David Kahn reviews this long-awaited publication:

The arrival of ‘Psychogeometry’ should occasion a champagne toast to Montessori-Pierson Publishing Company (under the direction of Alexander Henny) and the team that produced it, including the staff of the Association Montessori Internationale and Kay Baker as associate editor. Most of all, Professor Benedetto Scoppola should receive high praise in his own right for the balance of concrete teaching experience and scholarly approach he brings to the book in the form of insightful commentary and editorial perfection, making the book equally useful to educationaltheorists and practitioners.

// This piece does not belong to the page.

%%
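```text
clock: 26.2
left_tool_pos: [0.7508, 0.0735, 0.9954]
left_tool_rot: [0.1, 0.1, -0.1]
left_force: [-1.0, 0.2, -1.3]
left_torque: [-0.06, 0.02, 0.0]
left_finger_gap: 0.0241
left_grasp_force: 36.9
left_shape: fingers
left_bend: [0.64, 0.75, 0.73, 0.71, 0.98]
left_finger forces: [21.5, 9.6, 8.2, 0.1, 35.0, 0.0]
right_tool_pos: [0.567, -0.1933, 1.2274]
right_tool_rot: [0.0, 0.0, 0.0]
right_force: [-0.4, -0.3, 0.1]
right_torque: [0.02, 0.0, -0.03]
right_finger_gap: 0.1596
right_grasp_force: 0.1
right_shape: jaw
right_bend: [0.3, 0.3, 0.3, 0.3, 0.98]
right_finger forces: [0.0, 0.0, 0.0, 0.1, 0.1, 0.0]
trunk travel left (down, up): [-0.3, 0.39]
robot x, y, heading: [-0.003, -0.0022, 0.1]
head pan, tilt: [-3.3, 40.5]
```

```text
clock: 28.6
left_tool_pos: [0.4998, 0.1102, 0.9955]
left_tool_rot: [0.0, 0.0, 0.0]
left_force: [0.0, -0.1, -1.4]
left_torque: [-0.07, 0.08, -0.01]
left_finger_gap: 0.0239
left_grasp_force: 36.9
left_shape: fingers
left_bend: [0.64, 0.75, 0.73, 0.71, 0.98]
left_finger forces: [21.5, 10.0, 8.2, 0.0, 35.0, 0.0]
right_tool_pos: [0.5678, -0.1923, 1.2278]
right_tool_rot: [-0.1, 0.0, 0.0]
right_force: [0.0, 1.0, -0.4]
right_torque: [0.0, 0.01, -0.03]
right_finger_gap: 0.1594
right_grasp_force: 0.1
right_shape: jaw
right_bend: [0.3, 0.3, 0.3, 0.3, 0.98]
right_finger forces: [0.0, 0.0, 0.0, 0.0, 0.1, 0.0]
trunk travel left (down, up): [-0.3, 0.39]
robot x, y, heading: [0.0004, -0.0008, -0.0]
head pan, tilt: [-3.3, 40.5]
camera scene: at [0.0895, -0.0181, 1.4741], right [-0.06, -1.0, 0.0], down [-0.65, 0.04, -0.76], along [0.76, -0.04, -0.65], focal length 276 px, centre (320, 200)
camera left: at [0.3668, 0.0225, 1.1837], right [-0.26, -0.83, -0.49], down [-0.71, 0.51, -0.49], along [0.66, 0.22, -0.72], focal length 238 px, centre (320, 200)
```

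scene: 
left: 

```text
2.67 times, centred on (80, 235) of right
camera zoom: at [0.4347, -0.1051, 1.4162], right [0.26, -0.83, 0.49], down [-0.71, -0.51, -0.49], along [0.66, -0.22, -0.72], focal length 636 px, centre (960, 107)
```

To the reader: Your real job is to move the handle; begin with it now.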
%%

‘Psychogeometry’ reads like a contemporary text thanks to Scoppola’s critical editing, which brings out the genius of Montessori through astute annotation, footnotes, and geometry exercises with refined colour illustrations. Bringing this work to the English-speaking world for the first time, this translation sets the standard of excellence needed for all Montessori books. ‘Psychogeometry’ is an invaluable Montessori perspective, first published in Spanish in Barcelona in 1934 and until now missing from the Montessori canon for English speakers. At 256 pages with more than 200 full-colour illustrations, ‘Psychogeometry’ uniquely introduces the way in which a discipline, when appropriately materialised, can emerge from the child’s very psychology. It is a comprehensive demonstration of what constitutes a psychodiscipline: the overview of the discipline, the study of the whole discipline and its parts, the parts constituting developmental keys in the form of materials for development through exploration, clear correlations to the developmental psychology of the child, and pathways to other disciplines, which are also materialised and shaped by developmental psychology.

This book is essential to understanding Montessori’s curriculum revolution across the planes of development through its consistent theme of how knowledge is acquired through the senses and processed through reasoning steps. Montessori makes her clearest case for the recursive connection of the centre (the central processing of the child’s mental life) to the periphery (the sensorial manipulations of the hand).There is a new level of awareness implicit in Montessori’s writing itself. We see her at the midpoint of her career, with twenty years of insight garnered from worldwide implementation, offering experienced reflection on her initial understandings.